Since 1999, methoprene has been one of the insecticides applied to the Western Long Island Sound watershed area in an effort to control the mosquito vector of the West Nile Virus. Since that time, the seasonal lobster catches from the Long Island Sound have decreased dramatically. According to a study on the effects of methoprene on lobster, even low levels of methoprene have been proven to have adverse effects on lobster larvae and shell quality. The study concluded that methoprene may well have played a significant part in the dramatic decrease of lobsters in the Long Island Sound.

In order to aid the lobster populations, it is important that we eliminate the use of methoprene in New York State, specifically near the Long Island Sound and waterways connecting to the Atlantic Ocean.

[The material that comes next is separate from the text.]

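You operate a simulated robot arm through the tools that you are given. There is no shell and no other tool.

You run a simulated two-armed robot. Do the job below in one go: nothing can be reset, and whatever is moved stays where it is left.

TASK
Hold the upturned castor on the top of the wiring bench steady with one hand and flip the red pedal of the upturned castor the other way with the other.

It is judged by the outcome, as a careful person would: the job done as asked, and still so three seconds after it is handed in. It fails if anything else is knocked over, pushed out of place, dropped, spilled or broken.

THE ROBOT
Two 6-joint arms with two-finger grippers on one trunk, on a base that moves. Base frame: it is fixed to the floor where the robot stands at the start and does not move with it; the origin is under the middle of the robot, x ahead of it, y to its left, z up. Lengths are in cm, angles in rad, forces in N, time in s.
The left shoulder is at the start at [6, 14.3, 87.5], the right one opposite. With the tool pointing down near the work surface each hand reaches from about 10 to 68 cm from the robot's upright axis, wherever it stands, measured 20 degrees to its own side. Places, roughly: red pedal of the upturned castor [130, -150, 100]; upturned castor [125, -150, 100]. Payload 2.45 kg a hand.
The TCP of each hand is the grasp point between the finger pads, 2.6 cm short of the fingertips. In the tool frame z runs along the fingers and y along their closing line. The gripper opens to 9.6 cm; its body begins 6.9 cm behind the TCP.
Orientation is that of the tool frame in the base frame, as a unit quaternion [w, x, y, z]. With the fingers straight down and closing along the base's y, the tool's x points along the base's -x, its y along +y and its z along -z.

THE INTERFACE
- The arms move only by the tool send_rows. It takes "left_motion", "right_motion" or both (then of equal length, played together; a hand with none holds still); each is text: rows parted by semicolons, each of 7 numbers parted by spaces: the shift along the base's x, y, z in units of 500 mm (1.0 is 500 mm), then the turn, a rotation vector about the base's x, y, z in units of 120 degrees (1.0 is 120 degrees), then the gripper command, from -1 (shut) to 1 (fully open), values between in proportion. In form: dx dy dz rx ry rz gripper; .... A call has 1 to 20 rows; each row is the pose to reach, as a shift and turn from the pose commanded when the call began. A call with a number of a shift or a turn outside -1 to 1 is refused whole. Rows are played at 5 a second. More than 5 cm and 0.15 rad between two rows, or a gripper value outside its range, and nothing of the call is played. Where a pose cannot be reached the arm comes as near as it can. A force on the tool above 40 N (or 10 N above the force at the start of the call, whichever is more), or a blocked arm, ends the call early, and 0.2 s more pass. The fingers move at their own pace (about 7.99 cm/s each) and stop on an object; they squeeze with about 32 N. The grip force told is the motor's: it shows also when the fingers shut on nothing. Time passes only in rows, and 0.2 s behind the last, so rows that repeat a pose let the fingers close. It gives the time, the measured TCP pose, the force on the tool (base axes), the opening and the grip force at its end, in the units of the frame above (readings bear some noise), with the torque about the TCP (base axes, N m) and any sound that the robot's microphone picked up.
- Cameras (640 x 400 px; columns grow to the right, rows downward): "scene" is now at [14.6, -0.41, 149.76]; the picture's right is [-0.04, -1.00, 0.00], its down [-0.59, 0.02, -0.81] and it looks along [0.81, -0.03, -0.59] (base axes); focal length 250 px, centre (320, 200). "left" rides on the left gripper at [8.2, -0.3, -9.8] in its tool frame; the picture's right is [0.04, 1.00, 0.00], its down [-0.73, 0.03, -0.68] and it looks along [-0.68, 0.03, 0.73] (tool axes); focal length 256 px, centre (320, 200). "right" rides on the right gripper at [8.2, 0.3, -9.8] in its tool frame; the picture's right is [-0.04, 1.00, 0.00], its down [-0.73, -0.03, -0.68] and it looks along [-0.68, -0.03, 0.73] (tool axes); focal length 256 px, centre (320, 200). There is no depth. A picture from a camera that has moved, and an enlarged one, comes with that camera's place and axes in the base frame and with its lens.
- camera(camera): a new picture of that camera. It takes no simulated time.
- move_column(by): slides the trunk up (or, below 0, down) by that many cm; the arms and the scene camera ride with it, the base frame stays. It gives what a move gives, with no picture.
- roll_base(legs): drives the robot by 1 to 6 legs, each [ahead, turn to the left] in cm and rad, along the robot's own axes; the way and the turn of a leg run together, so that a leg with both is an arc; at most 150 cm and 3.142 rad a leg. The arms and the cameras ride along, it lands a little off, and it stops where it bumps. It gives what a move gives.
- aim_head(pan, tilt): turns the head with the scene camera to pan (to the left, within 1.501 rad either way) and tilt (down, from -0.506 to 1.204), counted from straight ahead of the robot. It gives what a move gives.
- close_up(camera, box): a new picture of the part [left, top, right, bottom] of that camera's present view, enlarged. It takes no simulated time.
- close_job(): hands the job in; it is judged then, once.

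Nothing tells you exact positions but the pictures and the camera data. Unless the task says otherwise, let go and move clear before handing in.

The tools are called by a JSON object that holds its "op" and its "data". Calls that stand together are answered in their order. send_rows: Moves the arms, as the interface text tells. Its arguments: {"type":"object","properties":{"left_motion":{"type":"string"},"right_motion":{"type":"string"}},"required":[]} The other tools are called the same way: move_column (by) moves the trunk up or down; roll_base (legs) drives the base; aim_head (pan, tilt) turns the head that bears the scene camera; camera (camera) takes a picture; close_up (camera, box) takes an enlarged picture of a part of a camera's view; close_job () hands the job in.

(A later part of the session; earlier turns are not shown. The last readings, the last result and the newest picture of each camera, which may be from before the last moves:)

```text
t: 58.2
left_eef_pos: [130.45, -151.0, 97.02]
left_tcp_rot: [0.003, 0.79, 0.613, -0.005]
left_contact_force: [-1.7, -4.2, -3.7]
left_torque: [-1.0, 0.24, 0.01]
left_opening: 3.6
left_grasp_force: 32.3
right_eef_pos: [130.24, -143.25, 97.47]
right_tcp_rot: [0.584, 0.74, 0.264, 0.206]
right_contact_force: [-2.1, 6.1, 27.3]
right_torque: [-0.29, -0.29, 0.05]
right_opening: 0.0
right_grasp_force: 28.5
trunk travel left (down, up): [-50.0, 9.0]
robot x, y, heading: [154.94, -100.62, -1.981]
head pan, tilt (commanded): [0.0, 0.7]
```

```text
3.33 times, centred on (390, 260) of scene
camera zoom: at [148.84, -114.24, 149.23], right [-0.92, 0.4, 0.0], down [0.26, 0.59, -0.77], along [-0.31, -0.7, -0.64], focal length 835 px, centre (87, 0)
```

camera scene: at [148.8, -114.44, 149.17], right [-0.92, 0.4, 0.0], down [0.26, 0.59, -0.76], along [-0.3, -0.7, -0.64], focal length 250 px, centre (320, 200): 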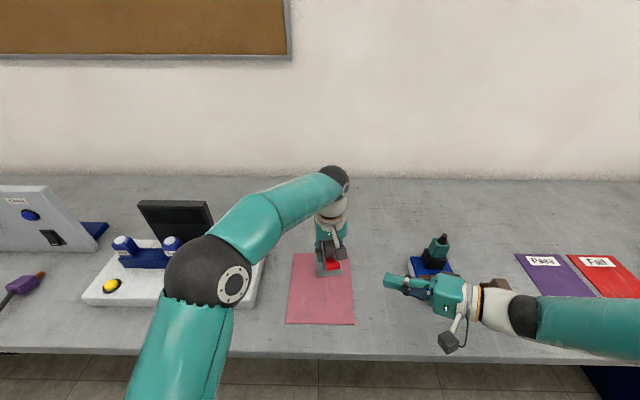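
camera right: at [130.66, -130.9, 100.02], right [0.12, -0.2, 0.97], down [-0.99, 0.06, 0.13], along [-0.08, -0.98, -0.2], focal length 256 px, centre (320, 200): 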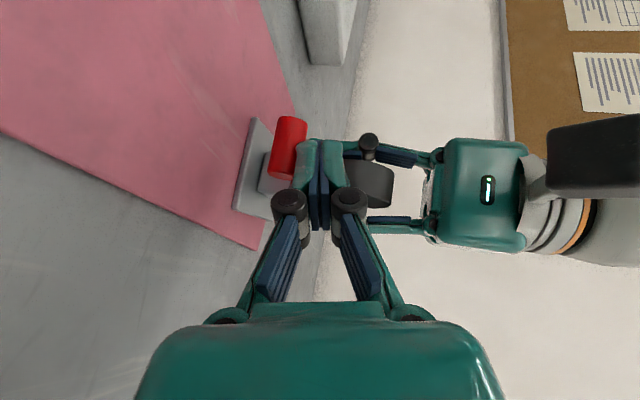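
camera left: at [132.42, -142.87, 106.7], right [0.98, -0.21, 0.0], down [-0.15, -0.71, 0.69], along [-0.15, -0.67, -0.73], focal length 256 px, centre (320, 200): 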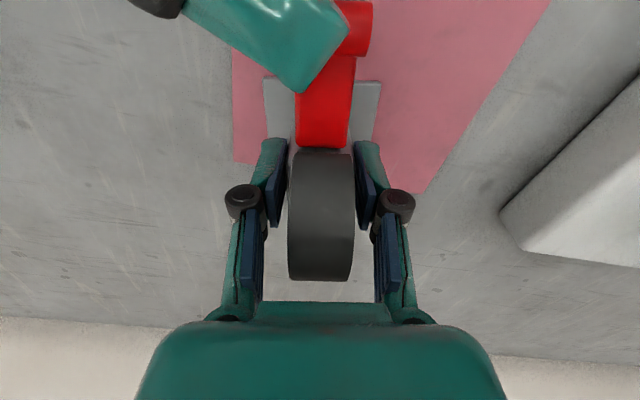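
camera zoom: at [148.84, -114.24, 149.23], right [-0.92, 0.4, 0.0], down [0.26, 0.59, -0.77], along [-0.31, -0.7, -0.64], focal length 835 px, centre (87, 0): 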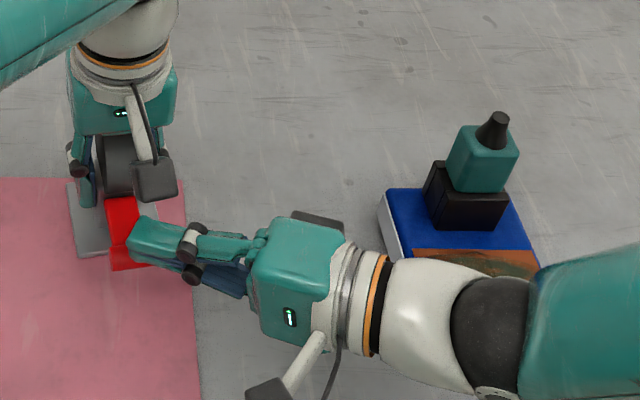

There are alternatives to control mosquito populations such as the bacterial agent, Bti. Bti is a group of bacteria used as a biological control agent for larvae stages. In contrast with other methods, one of the major advantages of Bti products is that they are thought to affect few nontarget species. We encourage New York to seek alternatives to harmful insecticides like methoprene that are harmful to wildlife.

Summary: 

This bill amends Section 33-1301 of the Environmental Conservation Law by adding a new subdivision 12 making it unlawful for a person to use a pesticide that contains methoprene in any storm drain adjoining the Long Island Sound and the Atlantic Ocean and their connecting waterbodies. Emergency application of this pesticide may be made as determined by the county health department, in cases where there is a significant threat to public health.